**YOUR GOAL**
Return the lines where the word "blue" occurs.

● ● ●

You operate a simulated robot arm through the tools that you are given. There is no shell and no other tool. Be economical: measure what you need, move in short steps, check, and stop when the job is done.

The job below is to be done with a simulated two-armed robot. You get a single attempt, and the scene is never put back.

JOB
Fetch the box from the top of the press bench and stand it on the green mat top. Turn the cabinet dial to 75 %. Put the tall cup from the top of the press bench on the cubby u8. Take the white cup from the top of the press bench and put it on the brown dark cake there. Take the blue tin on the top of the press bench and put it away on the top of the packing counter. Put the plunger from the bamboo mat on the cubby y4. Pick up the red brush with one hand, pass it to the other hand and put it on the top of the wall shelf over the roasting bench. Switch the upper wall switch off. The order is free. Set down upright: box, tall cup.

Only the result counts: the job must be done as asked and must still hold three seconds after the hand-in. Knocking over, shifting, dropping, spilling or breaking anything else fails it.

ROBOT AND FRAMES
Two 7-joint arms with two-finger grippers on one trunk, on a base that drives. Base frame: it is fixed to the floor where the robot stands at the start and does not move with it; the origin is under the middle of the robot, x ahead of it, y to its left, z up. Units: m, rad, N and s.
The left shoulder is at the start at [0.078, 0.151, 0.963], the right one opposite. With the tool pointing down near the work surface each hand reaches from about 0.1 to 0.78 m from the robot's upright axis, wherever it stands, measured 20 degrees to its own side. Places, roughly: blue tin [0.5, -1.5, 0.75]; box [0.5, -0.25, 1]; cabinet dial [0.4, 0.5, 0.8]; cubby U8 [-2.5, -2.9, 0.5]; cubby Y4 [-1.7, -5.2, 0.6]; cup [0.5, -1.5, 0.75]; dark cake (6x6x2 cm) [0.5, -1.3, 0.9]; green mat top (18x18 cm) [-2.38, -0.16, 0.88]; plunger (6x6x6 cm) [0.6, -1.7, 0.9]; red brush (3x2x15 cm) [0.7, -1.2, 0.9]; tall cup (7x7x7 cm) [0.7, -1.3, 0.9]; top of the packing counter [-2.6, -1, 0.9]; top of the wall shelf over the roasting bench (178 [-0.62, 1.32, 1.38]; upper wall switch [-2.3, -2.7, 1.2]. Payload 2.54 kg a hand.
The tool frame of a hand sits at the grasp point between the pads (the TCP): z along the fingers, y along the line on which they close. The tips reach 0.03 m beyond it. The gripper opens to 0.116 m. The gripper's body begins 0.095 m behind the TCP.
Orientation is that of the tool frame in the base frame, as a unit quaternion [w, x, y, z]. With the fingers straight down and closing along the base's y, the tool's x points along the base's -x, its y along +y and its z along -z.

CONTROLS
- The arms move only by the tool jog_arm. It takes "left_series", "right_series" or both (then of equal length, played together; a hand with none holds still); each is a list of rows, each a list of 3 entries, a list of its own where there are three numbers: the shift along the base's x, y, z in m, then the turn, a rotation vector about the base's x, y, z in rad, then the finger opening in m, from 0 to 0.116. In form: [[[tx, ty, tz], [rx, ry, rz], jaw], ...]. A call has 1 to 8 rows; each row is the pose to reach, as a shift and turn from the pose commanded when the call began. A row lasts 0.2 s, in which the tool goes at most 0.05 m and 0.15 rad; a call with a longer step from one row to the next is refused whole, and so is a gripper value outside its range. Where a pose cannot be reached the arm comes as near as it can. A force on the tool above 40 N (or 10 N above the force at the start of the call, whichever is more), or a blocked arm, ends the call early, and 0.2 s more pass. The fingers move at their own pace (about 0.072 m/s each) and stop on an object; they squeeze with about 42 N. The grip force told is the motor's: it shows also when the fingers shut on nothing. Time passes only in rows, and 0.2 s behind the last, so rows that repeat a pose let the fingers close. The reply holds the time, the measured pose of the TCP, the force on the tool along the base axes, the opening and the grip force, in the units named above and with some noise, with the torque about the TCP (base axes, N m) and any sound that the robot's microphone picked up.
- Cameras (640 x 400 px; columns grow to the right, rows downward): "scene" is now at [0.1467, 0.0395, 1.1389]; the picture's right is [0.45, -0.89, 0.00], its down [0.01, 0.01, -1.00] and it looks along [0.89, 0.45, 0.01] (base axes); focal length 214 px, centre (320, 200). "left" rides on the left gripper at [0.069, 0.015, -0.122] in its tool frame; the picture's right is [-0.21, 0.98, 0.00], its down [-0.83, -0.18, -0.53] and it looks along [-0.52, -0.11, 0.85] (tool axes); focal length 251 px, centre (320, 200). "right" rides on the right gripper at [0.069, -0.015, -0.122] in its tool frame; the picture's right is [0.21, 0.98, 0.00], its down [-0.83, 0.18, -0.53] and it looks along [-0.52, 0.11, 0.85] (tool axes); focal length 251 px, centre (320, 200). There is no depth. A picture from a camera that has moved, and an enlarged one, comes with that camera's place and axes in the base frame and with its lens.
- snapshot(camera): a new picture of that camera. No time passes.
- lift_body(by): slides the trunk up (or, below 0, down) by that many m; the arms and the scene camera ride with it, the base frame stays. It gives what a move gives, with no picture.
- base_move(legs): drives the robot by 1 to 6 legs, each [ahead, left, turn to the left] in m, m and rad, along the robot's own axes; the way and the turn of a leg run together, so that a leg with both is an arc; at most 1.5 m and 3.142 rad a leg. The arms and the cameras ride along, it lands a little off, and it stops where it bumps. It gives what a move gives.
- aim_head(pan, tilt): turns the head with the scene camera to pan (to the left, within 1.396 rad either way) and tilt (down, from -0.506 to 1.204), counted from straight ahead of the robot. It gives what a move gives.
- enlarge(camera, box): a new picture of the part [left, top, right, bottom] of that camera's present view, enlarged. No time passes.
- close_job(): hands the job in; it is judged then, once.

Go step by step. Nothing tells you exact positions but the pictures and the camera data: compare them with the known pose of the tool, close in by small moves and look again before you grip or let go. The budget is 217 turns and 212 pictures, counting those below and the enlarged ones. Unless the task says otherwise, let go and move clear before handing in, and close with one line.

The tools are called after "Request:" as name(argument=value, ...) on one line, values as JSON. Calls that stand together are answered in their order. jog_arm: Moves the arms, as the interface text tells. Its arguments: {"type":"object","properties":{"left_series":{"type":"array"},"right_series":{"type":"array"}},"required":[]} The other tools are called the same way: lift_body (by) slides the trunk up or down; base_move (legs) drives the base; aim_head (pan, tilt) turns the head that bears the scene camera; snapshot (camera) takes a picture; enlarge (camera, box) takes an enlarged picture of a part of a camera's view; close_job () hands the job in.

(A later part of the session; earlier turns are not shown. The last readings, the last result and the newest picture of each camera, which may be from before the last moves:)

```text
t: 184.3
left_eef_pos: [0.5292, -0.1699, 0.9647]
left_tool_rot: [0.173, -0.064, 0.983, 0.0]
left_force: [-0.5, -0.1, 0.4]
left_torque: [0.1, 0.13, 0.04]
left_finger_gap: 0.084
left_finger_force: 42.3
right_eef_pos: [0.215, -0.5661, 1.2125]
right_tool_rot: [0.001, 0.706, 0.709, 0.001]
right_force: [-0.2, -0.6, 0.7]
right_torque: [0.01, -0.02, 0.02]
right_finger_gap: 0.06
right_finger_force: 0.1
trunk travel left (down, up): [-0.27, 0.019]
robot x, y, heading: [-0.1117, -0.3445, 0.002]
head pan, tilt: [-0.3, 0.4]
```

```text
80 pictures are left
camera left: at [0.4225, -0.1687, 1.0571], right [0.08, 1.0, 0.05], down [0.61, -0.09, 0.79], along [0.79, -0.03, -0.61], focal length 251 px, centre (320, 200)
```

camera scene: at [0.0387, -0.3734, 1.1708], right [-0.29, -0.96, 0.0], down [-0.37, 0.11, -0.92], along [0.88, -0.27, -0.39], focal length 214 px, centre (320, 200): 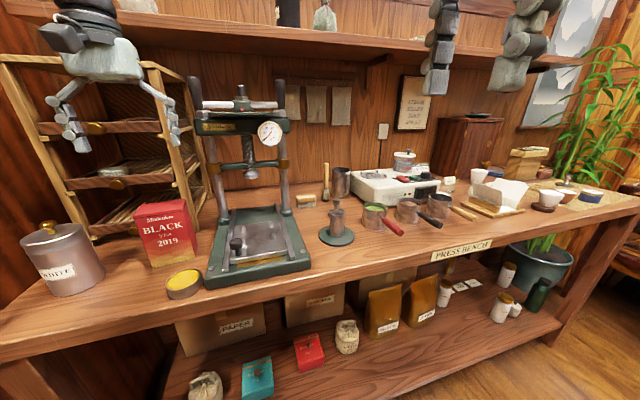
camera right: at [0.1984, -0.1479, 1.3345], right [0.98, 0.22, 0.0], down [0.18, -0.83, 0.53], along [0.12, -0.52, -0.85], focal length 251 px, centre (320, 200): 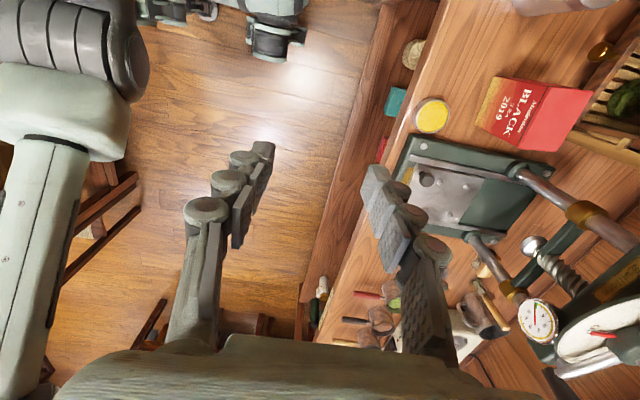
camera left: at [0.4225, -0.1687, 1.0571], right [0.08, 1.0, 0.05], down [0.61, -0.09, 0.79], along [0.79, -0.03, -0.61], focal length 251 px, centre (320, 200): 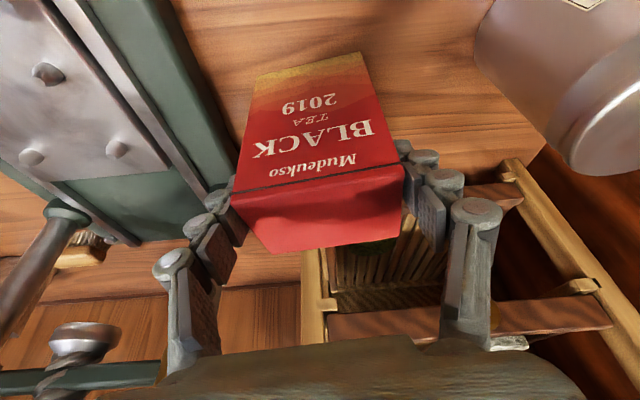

● ● ●

**CORRECT RESULT**
Fetch the box from the top of the press bench and stand it on the green mat top. Turn the cabinet dial to 75 %. Put the tall cup from the top of the press bench on the cubby u8. Take the white cup from the top of the press bench and put it on the brown dark cake there. Take the blue tin on the top of the press bench and put it away on the top of the packing counter. Put the plunger from the bamboo mat on the cubby y4. Pick up the red brush with one hand, pass it to the other hand and put it on the top of the wall shelf over the roasting bench. Switch the upper wall switch off. The order is free. Set down upright: box, tall cup.
The left shoulder is at the start at [0.078, 0.151, 0.963], the right one opposite. With the tool pointing down near the work surface each hand reaches from about 0.1 to 0.78 m from the robot's upright axis, wherever it stands, measured 20 degrees to its own side. Places, roughly: blue tin [0.5, -1.5, 0.75]; box [0.5, -0.25, 1]; cabinet dial [0.4, 0.5, 0.8]; cubby U8 [-2.5, -2.9, 0.5]; cubby Y4 [-1.7, -5.2, 0.6]; cup [0.5, -1.5, 0.75]; dark cake (6x6x2 cm) [0.5, -1.3, 0.9]; green mat top (18x18 cm) [-2.38, -0.16, 0.88]; plunger (6x6x6 cm) [0.6, -1.7, 0.9]; red brush (3x2x15 cm) [0.7, -1.2, 0.9]; tall cup (7x7x7 cm) [0.7, -1.3, 0.9]; top of the packing counter [-2.6, -1, 0.9]; top of the wall shelf over the roasting bench (178 [-0.62, 1.32, 1.38]; upper wall switch [-2.3, -2.7, 1.2]. Payload 2.54 kg a hand.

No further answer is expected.